Memoization & Bottom-up Approach

Memoization and bottom-up approach are two common optimization techniques for dynamic programming problems.

While techniques used to solve divide and conquer problems can be applied to dynamic programming problems, they are not as efficient as memoization and bottom-up approach due to the overlapping subproblems.

We will explore how these two techniques optimize the computation of overlapping subproblems.

Memoization

In dynamic programming, memoization is a technique to store the results of the overlapping subproblems.

This makes the number of times the same subproblem need to be calculated only once.

In Fibonacci sequence, before computing anything, we can check if we have already stored the result of the subproblem.
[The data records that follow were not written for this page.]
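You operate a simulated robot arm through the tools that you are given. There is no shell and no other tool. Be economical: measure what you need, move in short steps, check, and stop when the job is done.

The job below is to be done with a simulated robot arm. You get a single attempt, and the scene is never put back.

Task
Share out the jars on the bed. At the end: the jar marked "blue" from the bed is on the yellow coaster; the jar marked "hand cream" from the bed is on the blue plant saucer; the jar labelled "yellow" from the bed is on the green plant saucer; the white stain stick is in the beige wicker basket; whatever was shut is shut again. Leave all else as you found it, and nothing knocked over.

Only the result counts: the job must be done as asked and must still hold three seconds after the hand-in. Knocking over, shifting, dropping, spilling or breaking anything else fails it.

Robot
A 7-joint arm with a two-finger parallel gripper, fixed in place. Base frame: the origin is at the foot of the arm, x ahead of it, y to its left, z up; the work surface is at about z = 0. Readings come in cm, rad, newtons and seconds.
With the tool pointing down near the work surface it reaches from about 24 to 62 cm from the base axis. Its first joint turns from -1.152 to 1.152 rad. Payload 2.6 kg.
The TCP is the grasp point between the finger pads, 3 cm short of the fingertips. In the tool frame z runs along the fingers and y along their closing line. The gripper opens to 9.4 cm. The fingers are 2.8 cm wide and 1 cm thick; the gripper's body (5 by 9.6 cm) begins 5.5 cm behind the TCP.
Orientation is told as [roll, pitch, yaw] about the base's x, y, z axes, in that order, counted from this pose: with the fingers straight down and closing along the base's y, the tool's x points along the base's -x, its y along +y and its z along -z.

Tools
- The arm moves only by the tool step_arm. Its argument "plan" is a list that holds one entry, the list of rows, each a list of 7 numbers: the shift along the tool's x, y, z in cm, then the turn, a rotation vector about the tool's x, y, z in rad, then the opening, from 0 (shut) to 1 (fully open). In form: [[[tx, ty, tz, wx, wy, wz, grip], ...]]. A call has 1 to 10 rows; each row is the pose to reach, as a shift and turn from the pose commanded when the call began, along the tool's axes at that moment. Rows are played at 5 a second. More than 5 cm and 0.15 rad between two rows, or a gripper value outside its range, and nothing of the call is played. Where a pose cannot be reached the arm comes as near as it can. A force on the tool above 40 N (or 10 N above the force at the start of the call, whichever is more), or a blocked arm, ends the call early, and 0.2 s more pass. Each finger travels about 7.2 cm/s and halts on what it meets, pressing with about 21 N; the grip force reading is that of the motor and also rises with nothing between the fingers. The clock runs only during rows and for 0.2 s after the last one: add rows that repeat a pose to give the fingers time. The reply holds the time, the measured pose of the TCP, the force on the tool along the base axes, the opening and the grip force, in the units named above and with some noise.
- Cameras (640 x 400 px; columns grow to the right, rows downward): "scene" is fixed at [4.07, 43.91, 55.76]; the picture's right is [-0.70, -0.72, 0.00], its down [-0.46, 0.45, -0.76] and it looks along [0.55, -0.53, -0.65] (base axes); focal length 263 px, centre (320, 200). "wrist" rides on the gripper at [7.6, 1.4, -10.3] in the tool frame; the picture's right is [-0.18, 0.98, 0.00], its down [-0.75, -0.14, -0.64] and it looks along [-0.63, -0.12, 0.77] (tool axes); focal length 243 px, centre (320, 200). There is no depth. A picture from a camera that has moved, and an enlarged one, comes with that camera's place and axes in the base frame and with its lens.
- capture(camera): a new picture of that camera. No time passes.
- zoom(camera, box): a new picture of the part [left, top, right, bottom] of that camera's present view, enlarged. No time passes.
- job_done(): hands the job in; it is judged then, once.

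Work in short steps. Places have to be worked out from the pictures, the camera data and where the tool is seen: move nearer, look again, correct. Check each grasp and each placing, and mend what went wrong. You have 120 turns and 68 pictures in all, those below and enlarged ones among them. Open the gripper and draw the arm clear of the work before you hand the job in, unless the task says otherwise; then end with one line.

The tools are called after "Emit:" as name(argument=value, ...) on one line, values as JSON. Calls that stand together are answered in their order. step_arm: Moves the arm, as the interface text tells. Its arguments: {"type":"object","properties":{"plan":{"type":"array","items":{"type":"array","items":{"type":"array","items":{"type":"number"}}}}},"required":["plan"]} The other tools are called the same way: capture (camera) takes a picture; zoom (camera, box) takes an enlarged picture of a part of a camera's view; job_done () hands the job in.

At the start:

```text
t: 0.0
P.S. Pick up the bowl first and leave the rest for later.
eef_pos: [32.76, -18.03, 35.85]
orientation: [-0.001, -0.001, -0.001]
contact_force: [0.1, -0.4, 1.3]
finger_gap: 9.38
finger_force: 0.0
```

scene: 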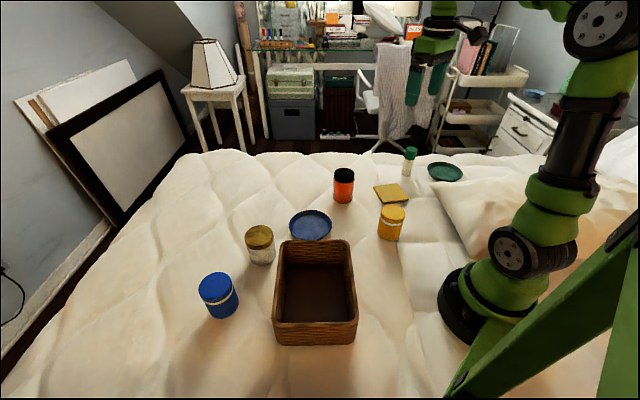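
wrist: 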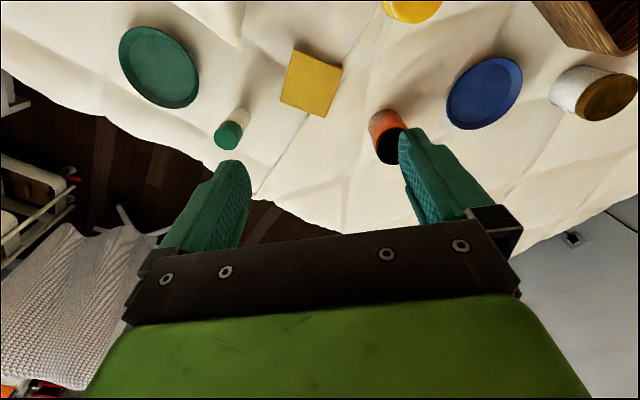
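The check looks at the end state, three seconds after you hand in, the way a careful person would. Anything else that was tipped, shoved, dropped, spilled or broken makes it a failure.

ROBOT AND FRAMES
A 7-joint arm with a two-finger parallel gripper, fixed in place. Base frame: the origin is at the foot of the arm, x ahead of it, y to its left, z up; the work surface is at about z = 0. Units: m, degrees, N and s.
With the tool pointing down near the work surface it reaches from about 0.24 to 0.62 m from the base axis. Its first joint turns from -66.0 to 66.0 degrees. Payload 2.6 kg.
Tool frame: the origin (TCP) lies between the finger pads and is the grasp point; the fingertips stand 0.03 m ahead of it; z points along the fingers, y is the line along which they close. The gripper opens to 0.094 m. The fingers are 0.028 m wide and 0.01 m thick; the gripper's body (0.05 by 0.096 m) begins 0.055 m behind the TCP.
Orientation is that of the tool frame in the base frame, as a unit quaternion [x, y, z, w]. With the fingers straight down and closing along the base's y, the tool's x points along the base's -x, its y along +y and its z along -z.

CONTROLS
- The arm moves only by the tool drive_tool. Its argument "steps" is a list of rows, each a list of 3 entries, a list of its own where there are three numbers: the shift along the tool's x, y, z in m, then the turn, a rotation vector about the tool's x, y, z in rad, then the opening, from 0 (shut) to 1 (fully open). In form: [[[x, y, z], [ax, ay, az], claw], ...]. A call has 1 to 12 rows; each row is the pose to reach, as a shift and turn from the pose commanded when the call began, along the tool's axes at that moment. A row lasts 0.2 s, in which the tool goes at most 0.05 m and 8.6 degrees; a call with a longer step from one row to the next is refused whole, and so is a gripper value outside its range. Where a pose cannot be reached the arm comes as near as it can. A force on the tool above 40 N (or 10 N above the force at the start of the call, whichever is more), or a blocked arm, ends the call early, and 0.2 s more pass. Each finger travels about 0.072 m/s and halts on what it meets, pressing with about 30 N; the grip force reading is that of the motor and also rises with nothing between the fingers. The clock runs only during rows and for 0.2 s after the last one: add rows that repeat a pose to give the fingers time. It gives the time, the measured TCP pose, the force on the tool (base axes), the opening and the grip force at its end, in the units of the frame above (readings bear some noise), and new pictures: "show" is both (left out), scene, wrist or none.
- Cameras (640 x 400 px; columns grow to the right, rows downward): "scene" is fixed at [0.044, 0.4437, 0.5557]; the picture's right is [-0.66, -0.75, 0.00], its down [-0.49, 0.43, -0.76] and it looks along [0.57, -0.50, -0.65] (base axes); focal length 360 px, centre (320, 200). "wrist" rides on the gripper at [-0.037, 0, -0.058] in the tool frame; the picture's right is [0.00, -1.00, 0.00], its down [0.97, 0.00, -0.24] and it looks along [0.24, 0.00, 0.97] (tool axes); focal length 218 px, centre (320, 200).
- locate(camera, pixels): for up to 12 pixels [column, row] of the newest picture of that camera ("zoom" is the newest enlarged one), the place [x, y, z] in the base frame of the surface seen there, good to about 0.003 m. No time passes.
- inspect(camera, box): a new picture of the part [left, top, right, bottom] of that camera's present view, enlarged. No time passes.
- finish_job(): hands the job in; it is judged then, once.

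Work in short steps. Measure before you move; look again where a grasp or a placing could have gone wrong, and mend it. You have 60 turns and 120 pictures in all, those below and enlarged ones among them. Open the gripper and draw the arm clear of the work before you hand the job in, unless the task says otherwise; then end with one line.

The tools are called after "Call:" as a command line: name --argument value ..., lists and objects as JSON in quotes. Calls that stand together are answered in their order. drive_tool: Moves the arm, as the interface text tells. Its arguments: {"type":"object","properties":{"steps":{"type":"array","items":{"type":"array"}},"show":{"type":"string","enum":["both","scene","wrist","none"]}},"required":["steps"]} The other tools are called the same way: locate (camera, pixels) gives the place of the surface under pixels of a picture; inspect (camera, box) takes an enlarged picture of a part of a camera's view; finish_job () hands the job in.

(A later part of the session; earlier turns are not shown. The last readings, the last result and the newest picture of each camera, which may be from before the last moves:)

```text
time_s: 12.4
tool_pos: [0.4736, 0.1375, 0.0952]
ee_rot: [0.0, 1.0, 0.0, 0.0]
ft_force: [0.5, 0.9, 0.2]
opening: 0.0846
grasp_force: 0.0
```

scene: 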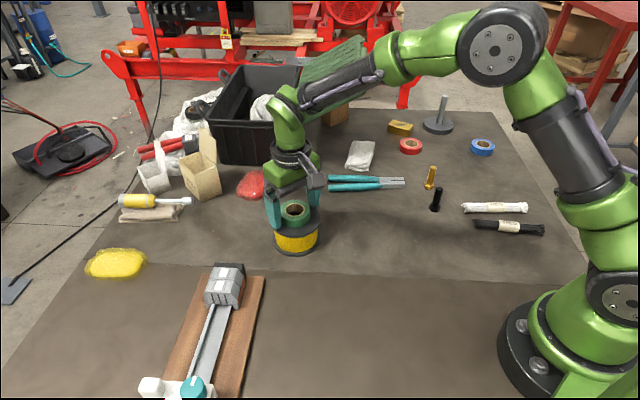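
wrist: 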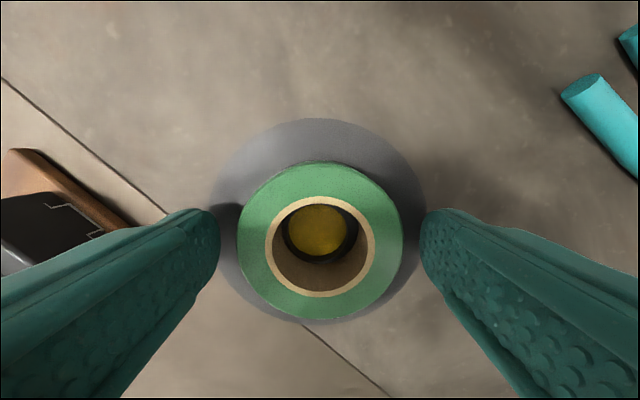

If we have, we can just return the result without computing it again.

Bottom-up Approach

In dynamic programming, bottom-up approach is a technique to start solving the problem from the base cases. It can also memoize the results of the subproblems as we go up the recursion tree.

On top of that, it can avoid the overhead of recursion, as function calls are more expensive than results stored in plain variables.

In Fibonacci sequence, we can start from the base cases $f(0)$ and $f(1)$, then compute the next Fibonacci number by using the previous two Fibonacci numbers. We can keep doing this until we reach the $n$-th Fibonacci number.

Most of the time, we want to use the bottom-up approach to solve dynamic programming problems.

Solutions

Here are some notes about the solutions in this topic.

Pseudocode Syntax

We will use the following type annotations for pseudocode:

• int: integer
• float: floating point number (or any number, really)
• bool: boolean
• str: string
• (<type1>, <type2>, ..., <typen>): tuple of <type1>, <type2>, ..., <typen>
• (<name1>: <type1>, <name2>: <type2>, ..., <namen>: <typen>): named tuple
• <type>[]: array or list of <type>

Implementations

In this topic, we will provide pseudocode to the solution, and then language-specific implementations will be provided at the end of each chapter.

Currently, 3 languages are supported: Python, C++, and Rust.